Required tasks:
1. Quote the text segment word for word, starting at "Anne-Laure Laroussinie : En" and ending with "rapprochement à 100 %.".
2. Give the continuation of the text segment.

Text segment:
--- begin ---

Anne-Laure Laroussinie : En small et mid cap, les entreprises souhaitent aussi se concentrer sur leurs actifs stratégiques et adaptent leur politique M&A en conséquence. On constate depuis plusieurs années maintenant que beaucoup d’opérations de carve-out sont conduites par des grands groupes, y compris des branches en difficultés. Au regard des contraintes réglementaires que vous venez d’évoquer, je note un regain des opérations de joint-venture.

Jeremy Scemama : Ces joint-ventures sont sans doute aussi dues à l’incertitude sur le futur et le manque de visibilité sur les business plans, les performances, des entreprises. La JV est une étape de fiançailles : les groupes apprennent à se connaître et à développer du business ensemble, pour ensuite éventuellement passer à un rapprochement à 100 %.

Ian Kayanakis : Le nombre de JV conclues démontre que ce sont les ingénieurs et les commerciaux qui ont repris la main sur la stratégie des groupes, car ils sont plus enclins à se fiancer avant de se marier afin de tester le business case là où les directeurs financiers peuvent parfois se satisfaire d’un tableau Excel pour valider un rationnel d’acquisition.

--- end ---

[Robot agent transcripts]

--- begin ---

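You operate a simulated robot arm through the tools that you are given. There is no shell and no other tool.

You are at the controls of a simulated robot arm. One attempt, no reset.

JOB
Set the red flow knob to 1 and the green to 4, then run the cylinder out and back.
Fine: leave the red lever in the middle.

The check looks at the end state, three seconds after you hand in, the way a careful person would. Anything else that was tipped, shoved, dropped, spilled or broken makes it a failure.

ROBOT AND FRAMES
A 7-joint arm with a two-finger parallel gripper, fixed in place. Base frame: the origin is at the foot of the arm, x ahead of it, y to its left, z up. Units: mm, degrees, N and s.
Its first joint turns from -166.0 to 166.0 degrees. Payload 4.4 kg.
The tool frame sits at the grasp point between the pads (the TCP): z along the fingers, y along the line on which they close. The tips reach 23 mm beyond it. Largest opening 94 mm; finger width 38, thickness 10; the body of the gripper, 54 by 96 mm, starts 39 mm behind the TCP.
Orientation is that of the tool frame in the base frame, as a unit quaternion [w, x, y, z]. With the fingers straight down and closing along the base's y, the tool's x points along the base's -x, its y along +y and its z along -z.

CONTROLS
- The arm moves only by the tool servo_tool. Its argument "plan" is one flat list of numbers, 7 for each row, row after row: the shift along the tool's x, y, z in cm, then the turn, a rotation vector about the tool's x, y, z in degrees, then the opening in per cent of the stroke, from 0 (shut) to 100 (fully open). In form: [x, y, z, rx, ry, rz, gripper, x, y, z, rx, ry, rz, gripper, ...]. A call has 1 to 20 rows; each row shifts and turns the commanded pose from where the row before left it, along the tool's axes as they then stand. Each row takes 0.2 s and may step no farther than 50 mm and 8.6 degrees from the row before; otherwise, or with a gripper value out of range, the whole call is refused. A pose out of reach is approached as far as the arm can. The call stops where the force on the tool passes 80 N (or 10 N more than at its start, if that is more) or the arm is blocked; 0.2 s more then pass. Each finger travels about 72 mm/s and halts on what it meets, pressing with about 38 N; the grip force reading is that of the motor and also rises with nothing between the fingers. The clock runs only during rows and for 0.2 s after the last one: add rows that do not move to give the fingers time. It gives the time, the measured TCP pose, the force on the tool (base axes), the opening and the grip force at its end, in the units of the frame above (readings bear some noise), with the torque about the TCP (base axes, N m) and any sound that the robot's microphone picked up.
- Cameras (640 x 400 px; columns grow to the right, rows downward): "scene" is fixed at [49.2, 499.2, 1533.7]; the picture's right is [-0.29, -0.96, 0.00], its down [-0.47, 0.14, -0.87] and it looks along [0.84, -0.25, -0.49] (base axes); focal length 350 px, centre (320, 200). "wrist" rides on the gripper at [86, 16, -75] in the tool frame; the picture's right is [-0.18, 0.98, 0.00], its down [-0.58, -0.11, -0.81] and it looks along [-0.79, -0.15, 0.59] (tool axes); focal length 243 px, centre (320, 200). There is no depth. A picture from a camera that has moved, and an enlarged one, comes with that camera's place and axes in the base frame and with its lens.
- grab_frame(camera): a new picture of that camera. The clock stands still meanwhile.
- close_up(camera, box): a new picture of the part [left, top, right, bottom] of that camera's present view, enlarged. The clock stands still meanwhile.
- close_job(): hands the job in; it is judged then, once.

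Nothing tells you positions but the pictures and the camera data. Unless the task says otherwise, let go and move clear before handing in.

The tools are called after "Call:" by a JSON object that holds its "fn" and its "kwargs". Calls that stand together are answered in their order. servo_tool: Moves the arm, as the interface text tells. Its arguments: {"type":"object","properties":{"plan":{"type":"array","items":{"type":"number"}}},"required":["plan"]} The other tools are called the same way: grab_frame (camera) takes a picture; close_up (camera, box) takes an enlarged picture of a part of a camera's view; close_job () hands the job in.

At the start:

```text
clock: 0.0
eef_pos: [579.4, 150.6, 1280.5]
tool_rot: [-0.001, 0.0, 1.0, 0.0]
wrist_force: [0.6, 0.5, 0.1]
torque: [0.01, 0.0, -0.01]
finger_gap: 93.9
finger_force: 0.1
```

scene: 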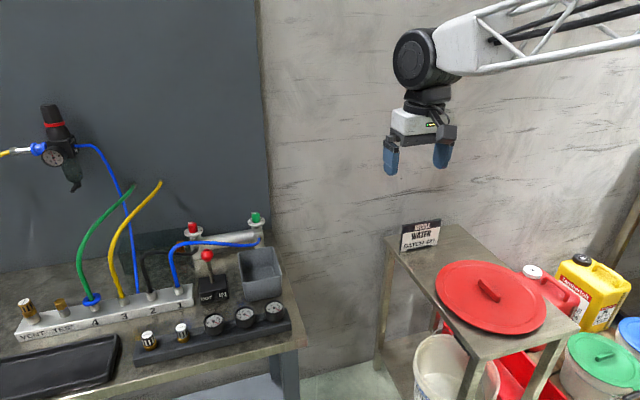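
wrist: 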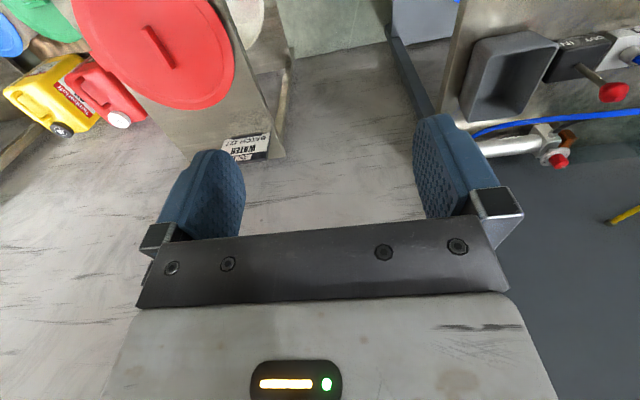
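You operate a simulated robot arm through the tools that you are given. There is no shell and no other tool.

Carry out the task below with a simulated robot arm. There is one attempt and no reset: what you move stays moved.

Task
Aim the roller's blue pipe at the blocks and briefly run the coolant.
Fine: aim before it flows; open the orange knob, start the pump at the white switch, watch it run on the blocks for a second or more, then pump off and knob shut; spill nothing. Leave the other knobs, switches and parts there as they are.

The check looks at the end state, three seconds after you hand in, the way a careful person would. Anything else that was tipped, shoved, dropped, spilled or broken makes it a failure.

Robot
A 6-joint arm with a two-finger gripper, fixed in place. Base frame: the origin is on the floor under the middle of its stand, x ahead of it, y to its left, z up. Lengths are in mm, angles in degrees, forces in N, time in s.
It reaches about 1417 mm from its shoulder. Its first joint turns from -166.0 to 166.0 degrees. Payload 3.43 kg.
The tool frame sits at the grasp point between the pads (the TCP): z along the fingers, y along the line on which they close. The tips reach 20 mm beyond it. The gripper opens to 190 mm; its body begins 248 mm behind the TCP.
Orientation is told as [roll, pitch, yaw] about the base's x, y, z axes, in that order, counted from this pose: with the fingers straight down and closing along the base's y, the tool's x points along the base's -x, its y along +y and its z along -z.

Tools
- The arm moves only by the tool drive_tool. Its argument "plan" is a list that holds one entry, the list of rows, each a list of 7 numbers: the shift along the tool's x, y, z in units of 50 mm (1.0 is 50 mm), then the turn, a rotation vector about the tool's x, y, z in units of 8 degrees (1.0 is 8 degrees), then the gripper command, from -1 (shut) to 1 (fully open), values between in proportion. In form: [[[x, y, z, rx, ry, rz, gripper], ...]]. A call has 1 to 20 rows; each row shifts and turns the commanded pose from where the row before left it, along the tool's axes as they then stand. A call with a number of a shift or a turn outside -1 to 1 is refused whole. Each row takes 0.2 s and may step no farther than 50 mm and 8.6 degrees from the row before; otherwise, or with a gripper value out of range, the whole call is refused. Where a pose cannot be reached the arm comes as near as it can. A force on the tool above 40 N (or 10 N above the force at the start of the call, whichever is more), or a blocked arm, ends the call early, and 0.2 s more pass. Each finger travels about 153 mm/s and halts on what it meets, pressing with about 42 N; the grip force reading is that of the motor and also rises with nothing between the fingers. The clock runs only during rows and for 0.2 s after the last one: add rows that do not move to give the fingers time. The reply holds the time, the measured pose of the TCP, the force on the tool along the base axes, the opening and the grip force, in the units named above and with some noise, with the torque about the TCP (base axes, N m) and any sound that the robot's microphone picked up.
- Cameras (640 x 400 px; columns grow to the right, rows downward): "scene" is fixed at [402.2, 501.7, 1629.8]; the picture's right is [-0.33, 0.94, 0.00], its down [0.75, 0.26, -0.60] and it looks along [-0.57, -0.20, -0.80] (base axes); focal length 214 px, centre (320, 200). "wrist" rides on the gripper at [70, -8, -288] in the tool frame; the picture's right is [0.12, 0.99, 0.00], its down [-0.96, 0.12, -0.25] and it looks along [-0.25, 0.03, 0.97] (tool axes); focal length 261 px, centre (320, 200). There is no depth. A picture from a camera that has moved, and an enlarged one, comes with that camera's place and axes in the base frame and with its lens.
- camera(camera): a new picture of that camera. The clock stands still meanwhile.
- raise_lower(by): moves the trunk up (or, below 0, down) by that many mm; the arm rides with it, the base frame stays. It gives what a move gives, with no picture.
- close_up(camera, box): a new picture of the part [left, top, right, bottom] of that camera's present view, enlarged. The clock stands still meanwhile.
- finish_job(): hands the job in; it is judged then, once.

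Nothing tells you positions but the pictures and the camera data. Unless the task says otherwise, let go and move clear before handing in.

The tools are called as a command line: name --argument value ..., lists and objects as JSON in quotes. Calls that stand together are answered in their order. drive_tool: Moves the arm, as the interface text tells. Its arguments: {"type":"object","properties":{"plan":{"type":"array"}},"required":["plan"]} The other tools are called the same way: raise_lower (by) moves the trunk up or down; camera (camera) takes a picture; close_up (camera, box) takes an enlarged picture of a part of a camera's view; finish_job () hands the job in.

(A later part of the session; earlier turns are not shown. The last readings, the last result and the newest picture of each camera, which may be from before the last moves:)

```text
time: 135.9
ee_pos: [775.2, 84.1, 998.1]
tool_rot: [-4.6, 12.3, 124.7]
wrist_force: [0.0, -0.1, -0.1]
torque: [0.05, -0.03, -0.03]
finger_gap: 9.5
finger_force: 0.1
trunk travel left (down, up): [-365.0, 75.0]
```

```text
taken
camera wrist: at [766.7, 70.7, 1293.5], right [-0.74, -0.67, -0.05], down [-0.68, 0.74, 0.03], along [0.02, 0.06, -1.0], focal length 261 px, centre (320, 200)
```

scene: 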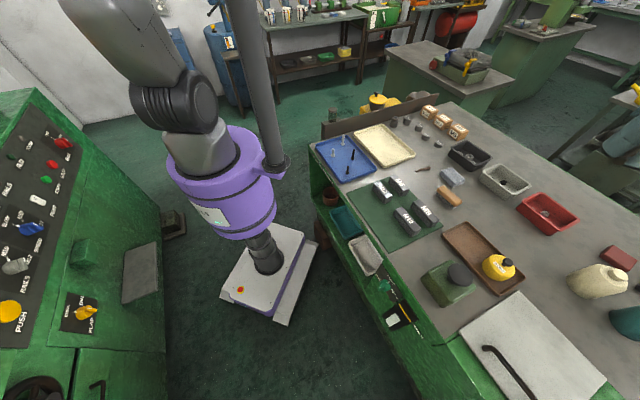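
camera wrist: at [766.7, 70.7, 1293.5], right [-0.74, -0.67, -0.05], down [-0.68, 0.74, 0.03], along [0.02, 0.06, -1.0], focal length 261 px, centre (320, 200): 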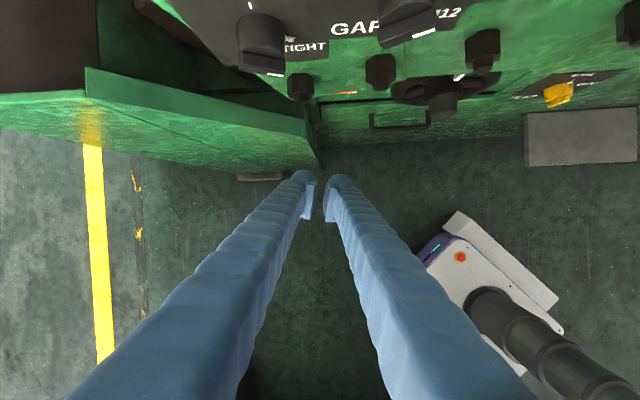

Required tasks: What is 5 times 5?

--- end ---

Answers to each task:
1.
Anne-Laure Laroussinie : En small et mid cap, les entreprises souhaitent aussi se concentrer sur leurs actifs stratégiques et adaptent leur politique M&A en conséquence. On constate depuis plusieurs années maintenant que beaucoup d’opérations de carve-out sont conduites par des grands groupes, y compris des branches en difficultés. Au regard des contraintes réglementaires que vous venez d’évoquer, je note un regain des opérations de joint-venture.

Jeremy Scemama : Ces joint-ventures sont sans doute aussi dues à l’incertitude sur le futur et le manque de visibilité sur les business plans, les performances, des entreprises. La JV est une étape de fiançailles : les groupes apprennent à se connaître et à développer du business ensemble, pour ensuite éventuellement passer à un rapprochement à 100 %.

2.
Cédric Testut : C’est effectivement une tendance que nous vivons. Notre groupe a conclu un certain nombre de JV ces dernières années, pour des raisons sans doute originales qui tiennent au fait qu’Orange est d’abord un acteur d’infrastructures, c’est elles qui permettent le transport de la voix et de la data. Et le segment des infrastructures a connu un fort regain d’intérêt des investisseurs ces dernières années, avec des actifs présentant des valorisations élevées. Les acteurs ont donc considéré qu’il était utile d’externaliser la valeur de leurs infrastructures : réseaux, tours, data centers… Pour continuer à avoir de la croissance et du financement sur ces actifs, on les met en JV.

Jeremy Scemama : Dans ce secteur de l’infra, il y a également une forte activité chez les fonds. Ce sont d’ailleurs les fonds infra qui tirent une bonne partie de l’activité du private equity en France. Ils ont même étendu leur champ d’activité.

Julien Bourmaud-Danto : On les voit par exemple investir dans l’éducation désormais !

Jeremy Scemama : Exactement ! En termes de deal flows, cette tendance a tout de même pour conséquence de réduire le marché puisque les fonds infra sont sur des investissements beaucoup plus long terme qu’un fonds de LBO classique. Il n’y a plus ce roll-over de trois ou quatre ans, les cycles sont bien plus longs.

Julien Bourmaud-Danto : Il y a également un sujet de TRI qui est plus prévisible, car en infra les cash-flows sont de fait plus récurrents et moins sujets aux événements macro-économiques.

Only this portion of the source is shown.